Roughly one-third of students on the Georgia Sensory Assistance Project are diagnosed with cortical vision impairment (CVI). CVI refers to a brain condition, not an eye condition and results from damage to the visual systems in the brain that deal with processing and integrating visual information. CVI can be a temporary or permanent impairment and can range from severe visual impairment to total blindness. Due to CVI being a neurological impairment, vision is more severely reduced than can be explained by an eye exam. The degree of the impairment depends on the age of onset as well as the location and severity of the impairment in the visual pathway. CVI is referred to by many different names including cortical blindness, cerebral blindness, central visual disturbance, and cerebral visual impairment.
CVI Training Materials (West Virginia Department of Education)
West Virginia educators took part in a training series with Dr. Christine Roman-Lantzy and these materials are the result of that training on Dr. Roman-Lantzy's groundbreaking work on CVI including the CVI Range –an assessment of how CVI is impacting a child's use of vision, and ideas for intervention strategies for children at different levels on the Range.

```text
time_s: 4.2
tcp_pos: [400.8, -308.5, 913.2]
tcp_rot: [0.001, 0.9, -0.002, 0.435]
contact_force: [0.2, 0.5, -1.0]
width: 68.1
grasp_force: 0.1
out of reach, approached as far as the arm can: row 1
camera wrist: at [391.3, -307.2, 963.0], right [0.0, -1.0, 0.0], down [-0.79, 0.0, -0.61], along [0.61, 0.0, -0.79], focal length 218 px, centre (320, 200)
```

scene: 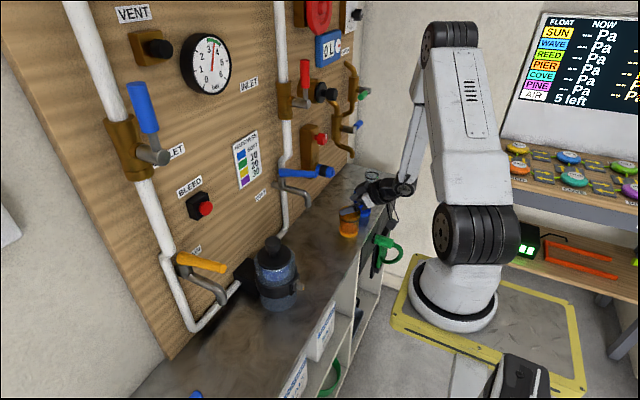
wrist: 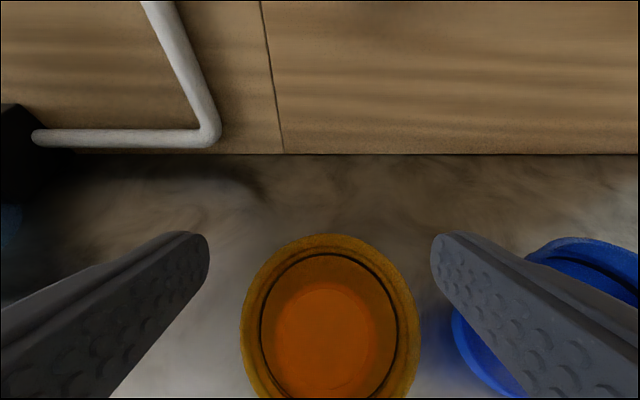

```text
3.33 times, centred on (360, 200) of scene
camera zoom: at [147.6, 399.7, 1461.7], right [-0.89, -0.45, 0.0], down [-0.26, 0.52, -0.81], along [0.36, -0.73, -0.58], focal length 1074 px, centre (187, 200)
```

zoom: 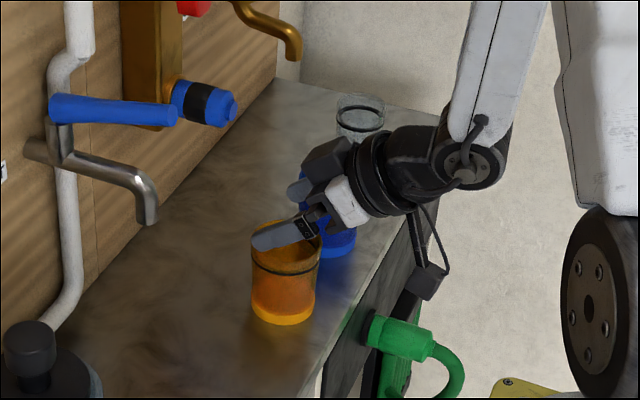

The website includes a 40 minute overview of CVI, interviews with doctors describing characteristics of CVI and an explanation of the CVI Range.
Characteristics of Cortical Visual Impairment Checklist (Special Education Service Agency)
A simple checklist that may indicate the presence of CVI.
APH CVI Website (American Printing House for the Blind)
The American Printing House has compiled articles, videos, materials and intervention strategies around cortical visual impairment.